Nor do I support those who do not do right by the dogs. If you think people who house dogs in filth are victims, rather that victimizers, then we will just have to part company on that point.

If you stand shoulder to shoulder with the puppy mill purveyors of pain, and care more about their business interests than the welfare of dogs, then we do not see eye to eye.

If you have looked around this great nation and never once seen a person falling down on their responsibility to dogs, then I think you are truely blind.

By the same token, if you want to live your life in terror of bubble-headed vegans, well go right ahead; I certainly cannot stop you from jumping at shadows.

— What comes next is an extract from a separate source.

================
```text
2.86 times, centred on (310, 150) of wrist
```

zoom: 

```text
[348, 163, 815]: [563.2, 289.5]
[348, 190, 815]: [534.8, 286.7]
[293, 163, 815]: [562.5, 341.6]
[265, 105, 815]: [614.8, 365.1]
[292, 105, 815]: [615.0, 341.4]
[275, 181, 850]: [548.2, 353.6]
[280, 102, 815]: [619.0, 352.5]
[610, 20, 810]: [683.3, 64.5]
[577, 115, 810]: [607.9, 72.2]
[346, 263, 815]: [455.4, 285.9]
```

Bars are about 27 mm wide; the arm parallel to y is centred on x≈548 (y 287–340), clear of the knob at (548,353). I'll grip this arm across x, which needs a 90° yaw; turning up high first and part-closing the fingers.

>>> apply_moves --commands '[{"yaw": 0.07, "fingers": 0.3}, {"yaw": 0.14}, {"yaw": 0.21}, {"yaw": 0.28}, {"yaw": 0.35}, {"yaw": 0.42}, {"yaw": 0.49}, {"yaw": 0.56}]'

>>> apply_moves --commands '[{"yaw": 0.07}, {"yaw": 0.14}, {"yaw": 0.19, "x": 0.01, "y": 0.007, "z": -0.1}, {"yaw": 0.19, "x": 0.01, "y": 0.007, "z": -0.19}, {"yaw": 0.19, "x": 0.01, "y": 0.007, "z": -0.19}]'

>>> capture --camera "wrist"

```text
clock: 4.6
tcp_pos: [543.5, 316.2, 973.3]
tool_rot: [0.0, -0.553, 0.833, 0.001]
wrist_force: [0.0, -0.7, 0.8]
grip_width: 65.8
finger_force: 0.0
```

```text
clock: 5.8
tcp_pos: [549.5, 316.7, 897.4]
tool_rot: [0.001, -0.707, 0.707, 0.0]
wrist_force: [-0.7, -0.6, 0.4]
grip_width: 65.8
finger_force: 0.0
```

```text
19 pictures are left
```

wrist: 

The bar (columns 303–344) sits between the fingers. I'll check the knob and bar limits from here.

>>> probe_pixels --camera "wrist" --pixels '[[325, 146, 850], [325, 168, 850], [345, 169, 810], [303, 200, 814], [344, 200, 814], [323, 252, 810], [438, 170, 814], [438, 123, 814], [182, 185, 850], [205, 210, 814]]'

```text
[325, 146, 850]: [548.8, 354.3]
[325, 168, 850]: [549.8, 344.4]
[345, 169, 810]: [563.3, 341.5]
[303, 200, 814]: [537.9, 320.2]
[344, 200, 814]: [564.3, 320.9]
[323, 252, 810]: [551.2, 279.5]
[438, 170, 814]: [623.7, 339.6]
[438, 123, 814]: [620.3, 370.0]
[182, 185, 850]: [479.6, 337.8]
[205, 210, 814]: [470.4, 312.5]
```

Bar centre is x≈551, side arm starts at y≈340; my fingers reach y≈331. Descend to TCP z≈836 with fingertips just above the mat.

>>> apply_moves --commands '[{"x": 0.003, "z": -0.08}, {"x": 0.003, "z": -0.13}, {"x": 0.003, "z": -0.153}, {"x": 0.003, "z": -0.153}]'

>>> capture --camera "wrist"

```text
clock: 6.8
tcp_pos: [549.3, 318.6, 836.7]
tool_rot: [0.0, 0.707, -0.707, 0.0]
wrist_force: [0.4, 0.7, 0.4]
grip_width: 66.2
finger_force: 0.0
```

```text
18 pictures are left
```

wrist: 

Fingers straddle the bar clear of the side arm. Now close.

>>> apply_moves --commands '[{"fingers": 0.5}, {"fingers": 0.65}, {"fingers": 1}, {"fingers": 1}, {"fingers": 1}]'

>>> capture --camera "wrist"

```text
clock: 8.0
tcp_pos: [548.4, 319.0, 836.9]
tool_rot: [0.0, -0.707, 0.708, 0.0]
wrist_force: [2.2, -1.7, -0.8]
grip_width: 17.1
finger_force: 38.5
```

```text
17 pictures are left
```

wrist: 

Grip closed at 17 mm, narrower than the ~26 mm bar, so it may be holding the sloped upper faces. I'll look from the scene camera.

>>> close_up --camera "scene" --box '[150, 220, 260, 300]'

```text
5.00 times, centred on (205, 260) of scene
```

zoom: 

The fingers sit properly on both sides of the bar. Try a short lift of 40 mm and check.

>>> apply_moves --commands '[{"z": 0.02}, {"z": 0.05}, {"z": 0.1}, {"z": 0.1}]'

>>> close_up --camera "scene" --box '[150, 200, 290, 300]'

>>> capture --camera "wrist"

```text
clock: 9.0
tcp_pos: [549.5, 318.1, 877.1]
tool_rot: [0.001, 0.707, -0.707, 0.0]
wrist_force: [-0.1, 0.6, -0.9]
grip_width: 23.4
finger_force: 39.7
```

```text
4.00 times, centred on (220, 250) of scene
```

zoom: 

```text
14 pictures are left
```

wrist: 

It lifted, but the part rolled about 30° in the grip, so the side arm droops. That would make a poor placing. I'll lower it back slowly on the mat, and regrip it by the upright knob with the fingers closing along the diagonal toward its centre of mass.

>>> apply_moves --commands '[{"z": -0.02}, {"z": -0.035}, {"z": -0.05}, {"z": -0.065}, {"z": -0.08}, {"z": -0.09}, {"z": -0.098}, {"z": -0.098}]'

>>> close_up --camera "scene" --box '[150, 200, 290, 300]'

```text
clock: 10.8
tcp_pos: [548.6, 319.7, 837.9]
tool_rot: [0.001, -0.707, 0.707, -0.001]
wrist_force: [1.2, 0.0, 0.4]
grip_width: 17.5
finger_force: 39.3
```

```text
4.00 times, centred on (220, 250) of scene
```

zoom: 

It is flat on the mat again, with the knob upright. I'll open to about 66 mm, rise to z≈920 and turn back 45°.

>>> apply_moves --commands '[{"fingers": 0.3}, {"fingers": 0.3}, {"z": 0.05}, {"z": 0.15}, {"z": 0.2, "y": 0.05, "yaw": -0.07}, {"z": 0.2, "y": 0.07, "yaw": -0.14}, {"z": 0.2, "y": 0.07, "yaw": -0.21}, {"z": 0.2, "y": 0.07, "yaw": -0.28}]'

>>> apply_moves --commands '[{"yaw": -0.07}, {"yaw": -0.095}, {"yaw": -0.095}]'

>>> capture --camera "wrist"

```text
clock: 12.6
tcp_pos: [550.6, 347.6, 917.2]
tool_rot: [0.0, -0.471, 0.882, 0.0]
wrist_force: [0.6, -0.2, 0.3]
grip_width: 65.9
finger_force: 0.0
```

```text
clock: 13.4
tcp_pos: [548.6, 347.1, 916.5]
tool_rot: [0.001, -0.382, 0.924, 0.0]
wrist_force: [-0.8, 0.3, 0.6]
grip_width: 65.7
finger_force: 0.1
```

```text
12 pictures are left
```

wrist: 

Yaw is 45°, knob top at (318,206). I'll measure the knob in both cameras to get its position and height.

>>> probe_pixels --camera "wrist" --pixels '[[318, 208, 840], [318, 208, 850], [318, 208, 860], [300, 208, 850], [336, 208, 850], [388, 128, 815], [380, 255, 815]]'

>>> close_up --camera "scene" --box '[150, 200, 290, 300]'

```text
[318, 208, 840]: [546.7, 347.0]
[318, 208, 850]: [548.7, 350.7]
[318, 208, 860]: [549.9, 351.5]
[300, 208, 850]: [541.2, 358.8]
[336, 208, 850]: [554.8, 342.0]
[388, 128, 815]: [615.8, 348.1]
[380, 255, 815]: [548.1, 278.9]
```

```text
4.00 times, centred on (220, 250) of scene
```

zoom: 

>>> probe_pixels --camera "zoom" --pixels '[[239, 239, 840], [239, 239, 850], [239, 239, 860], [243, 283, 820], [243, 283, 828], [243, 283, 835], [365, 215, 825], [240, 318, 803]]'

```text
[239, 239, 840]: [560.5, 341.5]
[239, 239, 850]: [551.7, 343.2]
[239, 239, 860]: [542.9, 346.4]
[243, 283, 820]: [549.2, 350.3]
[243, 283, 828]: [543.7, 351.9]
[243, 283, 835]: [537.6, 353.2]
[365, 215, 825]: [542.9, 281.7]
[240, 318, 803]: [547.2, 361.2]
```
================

All I can do is point out that there are more than 60 million dogs in this country and hunting organizations are the largest membership organizations in the U.S. We hold every reign of historical, political, and economic power. If, despite this fact, you still want to whine that you are scared, there is not much I can do to strengthen your lost backbone.

Some people, I have found, will cut and run at the sight of a mouse.

Finally, anyone who can carry a post hole digger for 6-7 hours in the field with me is always welcome to come out for a bit of digging -- even the lunatics at PETA if they think they can hack the dirt, the sweat, the bugs, and the thorns.

But be advised that no whining is allowed. We're not walking in the woods with fancy clothes here. We're hunting.

And yes, there will be blood..

As for the Philadelphia SPCA, who knows if they got it right with these Bassetts? My bet is that they did, but time will tell. One thing is for sure: the easiest way forward, right from the start, was to pay attention to the laws, do right by the dogs, and communicated without throwing rocks. On every one of those points, however, Wendy Willard and her pack of supporters failed.